Shortly after 11 p.m. that night, May 29, 2013, Durocher walked off her $9.19 an hour job to become the first fast-food worker in Seattle to strike for a $15 an hour minimum wage. The next day, hundreds of Seattle fast-food workers and their supporters followed her lead, temporarily shutting down as many as 14 restaurants to chants of “Supersize our salaries now!”
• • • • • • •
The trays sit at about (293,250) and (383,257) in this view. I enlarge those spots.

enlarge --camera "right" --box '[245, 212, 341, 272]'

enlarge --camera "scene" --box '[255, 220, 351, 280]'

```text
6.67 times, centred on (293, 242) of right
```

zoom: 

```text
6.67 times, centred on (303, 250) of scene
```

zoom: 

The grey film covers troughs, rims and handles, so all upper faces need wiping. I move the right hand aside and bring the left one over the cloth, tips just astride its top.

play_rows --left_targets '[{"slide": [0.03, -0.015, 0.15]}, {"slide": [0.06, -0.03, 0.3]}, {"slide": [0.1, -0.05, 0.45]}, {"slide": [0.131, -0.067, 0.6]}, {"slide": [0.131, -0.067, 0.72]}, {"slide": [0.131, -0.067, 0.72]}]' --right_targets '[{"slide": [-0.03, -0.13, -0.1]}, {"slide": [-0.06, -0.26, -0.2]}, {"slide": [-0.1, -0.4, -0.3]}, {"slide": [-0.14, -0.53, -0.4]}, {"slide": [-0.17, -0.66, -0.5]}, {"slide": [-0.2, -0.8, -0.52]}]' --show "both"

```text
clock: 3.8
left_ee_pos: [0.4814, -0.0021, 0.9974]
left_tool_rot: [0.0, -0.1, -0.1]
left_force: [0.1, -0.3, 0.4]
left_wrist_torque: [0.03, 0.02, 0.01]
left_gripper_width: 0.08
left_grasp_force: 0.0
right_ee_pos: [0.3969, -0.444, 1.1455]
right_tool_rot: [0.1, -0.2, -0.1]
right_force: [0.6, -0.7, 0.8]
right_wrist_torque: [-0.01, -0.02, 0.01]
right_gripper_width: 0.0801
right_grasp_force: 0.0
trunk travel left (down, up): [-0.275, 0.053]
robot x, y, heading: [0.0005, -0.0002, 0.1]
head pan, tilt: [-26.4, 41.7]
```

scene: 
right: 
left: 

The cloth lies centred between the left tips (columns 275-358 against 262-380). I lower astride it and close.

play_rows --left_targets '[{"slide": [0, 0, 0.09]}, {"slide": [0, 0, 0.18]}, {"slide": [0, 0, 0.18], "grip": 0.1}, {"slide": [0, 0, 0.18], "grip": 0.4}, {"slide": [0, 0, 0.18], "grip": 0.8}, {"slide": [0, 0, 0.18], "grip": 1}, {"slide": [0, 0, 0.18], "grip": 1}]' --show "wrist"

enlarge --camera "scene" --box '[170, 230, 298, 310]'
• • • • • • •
It was an outrageously ambitious goal-a 64 percent pay hike to more than twice the federal $7.25 an hour minimum wage. Yet only one year and four days later, the Seattle City Council met their demands, unanimously approving the first $15 minimum wage in the nation. Seattle’s path to a $15 minimum wage is a winding tale of effective organizing, smart messaging, bold experimentation, opposition missteps, and blind dumb luck. It is also a roadmap for bypassing our nation’s partisan gridlock by rolling out a broader progressive agenda one city at a time.

Partly through its early support of Occupy Wall Street, New York Communities for Change (NYCC, formerly the New York City chapter of ACORN) came to focus on the minimum wage as a tool for improving the lives of the working poor, taking a lead role in organizing the first of what would eventually become a series of national, rolling, one-day, fast-food strikes. It was a bold plan with potentially big media appeal. But what exactly were the workers’ demands? A $10 minimum wage seemed way too low, especially in pricey New York City, but $20 an hour seemed unrealistic. It was at a meeting in Brooklyn that organizers settled on splitting the difference. And thus the $15 minimum-wage movement was born.